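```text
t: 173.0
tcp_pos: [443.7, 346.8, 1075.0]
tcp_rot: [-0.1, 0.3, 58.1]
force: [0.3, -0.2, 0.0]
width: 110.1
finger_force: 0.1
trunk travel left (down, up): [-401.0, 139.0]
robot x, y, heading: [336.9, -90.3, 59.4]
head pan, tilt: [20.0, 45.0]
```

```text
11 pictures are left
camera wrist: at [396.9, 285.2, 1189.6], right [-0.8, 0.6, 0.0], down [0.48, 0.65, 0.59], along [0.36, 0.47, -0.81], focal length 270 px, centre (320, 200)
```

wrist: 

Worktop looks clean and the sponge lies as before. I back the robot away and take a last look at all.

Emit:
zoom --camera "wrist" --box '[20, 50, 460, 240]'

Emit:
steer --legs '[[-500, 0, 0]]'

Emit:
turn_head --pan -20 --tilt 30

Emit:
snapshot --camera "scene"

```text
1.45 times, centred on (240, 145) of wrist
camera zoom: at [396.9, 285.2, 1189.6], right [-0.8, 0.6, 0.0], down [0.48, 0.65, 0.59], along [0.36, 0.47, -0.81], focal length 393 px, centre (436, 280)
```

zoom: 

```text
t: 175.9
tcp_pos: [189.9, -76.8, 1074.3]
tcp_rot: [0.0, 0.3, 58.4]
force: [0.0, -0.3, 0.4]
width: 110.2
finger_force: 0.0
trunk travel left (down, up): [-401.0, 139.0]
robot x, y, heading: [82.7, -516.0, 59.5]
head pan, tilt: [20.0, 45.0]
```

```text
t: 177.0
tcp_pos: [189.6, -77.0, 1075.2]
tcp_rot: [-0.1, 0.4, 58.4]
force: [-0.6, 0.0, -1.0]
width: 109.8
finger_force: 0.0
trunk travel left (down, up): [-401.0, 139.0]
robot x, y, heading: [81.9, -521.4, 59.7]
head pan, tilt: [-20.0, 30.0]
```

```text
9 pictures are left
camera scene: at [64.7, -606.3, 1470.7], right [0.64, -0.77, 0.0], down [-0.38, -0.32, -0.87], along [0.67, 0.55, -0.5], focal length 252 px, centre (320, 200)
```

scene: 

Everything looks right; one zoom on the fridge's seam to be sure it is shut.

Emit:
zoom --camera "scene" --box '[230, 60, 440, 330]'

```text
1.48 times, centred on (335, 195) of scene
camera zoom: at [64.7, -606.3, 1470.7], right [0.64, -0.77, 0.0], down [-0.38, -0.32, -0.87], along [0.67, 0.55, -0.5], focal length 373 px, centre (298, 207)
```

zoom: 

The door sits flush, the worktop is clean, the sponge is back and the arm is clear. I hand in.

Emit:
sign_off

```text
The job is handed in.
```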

*-*-*

TASK BRIEF:
Print the material above once more, exactly.

ANSWER BELOW:
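```text
t: 173.0
tcp_pos: [443.7, 346.8, 1075.0]
tcp_rot: [-0.1, 0.3, 58.1]
force: [0.3, -0.2, 0.0]
width: 110.1
finger_force: 0.1
trunk travel left (down, up): [-401.0, 139.0]
robot x, y, heading: [336.9, -90.3, 59.4]
head pan, tilt: [20.0, 45.0]
```

```text
11 pictures are left
camera wrist: at [396.9, 285.2, 1189.6], right [-0.8, 0.6, 0.0], down [0.48, 0.65, 0.59], along [0.36, 0.47, -0.81], focal length 270 px, centre (320, 200)
```

wrist: 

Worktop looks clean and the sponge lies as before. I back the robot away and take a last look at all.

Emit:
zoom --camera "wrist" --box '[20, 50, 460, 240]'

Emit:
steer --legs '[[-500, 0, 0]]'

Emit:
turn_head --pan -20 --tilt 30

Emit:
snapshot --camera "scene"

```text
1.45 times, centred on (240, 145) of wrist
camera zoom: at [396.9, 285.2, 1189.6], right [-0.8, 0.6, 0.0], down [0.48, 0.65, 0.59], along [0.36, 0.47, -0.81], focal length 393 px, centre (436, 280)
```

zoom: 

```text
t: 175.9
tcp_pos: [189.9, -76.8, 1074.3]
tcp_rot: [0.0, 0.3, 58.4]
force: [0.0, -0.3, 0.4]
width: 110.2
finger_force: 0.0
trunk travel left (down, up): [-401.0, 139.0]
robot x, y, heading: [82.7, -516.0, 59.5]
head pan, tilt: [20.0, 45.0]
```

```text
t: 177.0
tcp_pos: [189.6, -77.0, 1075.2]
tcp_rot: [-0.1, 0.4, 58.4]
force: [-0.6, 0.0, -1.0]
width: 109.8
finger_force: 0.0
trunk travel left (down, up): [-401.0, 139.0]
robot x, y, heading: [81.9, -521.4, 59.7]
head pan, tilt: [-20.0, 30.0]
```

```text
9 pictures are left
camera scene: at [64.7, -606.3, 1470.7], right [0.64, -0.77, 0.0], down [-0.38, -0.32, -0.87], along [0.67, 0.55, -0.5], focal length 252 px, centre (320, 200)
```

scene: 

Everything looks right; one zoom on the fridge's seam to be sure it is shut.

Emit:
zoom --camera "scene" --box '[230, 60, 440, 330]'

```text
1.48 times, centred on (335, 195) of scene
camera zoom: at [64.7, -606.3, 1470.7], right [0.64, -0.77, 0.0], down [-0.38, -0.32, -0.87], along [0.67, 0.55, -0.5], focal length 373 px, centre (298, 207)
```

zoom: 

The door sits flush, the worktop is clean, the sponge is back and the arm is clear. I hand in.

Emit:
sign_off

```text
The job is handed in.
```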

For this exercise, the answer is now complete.